Selected passage:
○ ○ ○ ○ ○

MISSION POSSIBLE: RAISING WORKERS' SPIRITS - Survey: Most Companies Taking Action to Boost Employee Morale



    TORONTO, Feb. 23 /CNW/ - To offset the effects of a sagging economy,
companies are taking steps to boost employee morale, a new survey finds.
Nearly nine in ten (89 per cent) chief financial officers (CFOs) interviewed
said they are implementing strategies to buoy the mood of their teams.
However, not all employers have jumped on the bandwagon - approximately one in
ten (11 per cent) executives said their firms aren't doing anything to improve
morale.
    The most common way businesses are attempting to raise workplace morale
is through increased and improved communication, cited by 49 per cent of
respondents. Also of note, more than one in four (28 per cent) have offered
additional professional development opportunities and 25 per cent have offered
their employees further financial rewards.
    The survey was developed by Accountemps, the world's first and largest
specialized staffing service for temporary accounting, finance and bookkeeping
professionals. It was conducted by an independent research firm and is based
on telephone interviews with more than 270 CFOs across Canada.

○ ○ ○ ○ ○

Source data:
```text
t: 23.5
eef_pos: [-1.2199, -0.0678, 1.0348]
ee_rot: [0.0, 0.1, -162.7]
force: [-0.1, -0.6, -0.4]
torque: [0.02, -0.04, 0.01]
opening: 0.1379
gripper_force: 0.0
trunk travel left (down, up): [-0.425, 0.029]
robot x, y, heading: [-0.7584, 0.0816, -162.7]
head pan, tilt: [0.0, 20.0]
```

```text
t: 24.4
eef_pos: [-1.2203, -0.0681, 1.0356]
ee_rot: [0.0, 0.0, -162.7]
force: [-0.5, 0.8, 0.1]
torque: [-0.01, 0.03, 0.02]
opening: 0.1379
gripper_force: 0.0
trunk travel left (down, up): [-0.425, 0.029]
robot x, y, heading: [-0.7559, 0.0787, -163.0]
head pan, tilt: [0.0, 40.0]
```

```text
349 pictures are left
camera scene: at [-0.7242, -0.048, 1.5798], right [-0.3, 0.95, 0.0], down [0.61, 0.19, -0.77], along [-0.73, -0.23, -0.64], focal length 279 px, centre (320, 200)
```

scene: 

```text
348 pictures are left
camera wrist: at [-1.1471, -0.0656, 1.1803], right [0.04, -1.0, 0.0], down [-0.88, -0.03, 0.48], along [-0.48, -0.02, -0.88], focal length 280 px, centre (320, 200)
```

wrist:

○ ○ ○ ○ ○

Set problem 1: Repeat the span of the selected passage whose first words are "Nearly nine in" and whose last words are "further financial rewards.".
Set problem 2: Extend the selected passage, starting right after its last sentence.

Final result 1:
Nearly nine in ten (89 per cent) chief financial officers (CFOs) interviewed
said they are implementing strategies to buoy the mood of their teams.
However, not all employers have jumped on the bandwagon - approximately one in
ten (11 per cent) executives said their firms aren't doing anything to improve
morale.
    The most common way businesses are attempting to raise workplace morale
is through increased and improved communication, cited by 49 per cent of
respondents. Also of note, more than one in four (28 per cent) have offered
additional professional development opportunities and 25 per cent have offered
their employees further financial rewards.

Final result 2:
    CFOs were asked, "In the past 12 months, what steps, if any, has your
company taken to improve employee morale?" Their responses(*):

    
    Increased frequency, quality of communication ...................... 49%
    Provided additional professional development opportunities ......... 28%
    Offered additional financial rewards ............................... 25%
    Enhanced employee recognition programs ............................. 20%
    Conducted additional team building activities ...................... 20%
    No steps taken ..................................................... 11%

    (*) Multiple responses allowed; 89 percent of CFOs said their companies
        have taken steps to improve employee morale
    

    "Proactive communication with employees during times of economic
uncertainty can help maintain employee motivation and morale," said Kathryn
Bolt, district president of Accountemps. "By keeping top performers engaged,
companies improve their chances to retain these individuals and strategically
position themselves for when the economy rebounds."
    Bolt noted, "Talking openly about a downturn in your business can help
people feel more included and less anxious. Staff meetings and one-on-one
discussions are effective means to calm employee concerns while possibly
gaining some helpful business development and cost-savings ideas."
    She added that although financial rewards are a powerful motivational
tool, not all incentives have to involve an expense. "Several low or no-cost
ways to improve employee morale may include adopting flexible schedules when
appropriate, writing a personal thank-you note for a job well done or letting
people leave early one night."
    For more ideas about how to improve morale and avoid common management
pitfalls, request a free copy of The 30 Most Common Mistakes Managers Make in
an Uncertain Economy at www.rhi.com/30Mistakes.

    About the Survey

    The national study was developed by Accountemps, a division of Robert
Half International and the world's first and largest specialized staffing
service for temporary accounting, finance and bookkeeping professionals. It
was conducted by an independent research firm and is based on more than 270
telephone interviews with CFOs from across Canada.

    About Accountemps

    Accountemps has more than 360 offices worldwide and offers online job
search services at www.accountemps.com.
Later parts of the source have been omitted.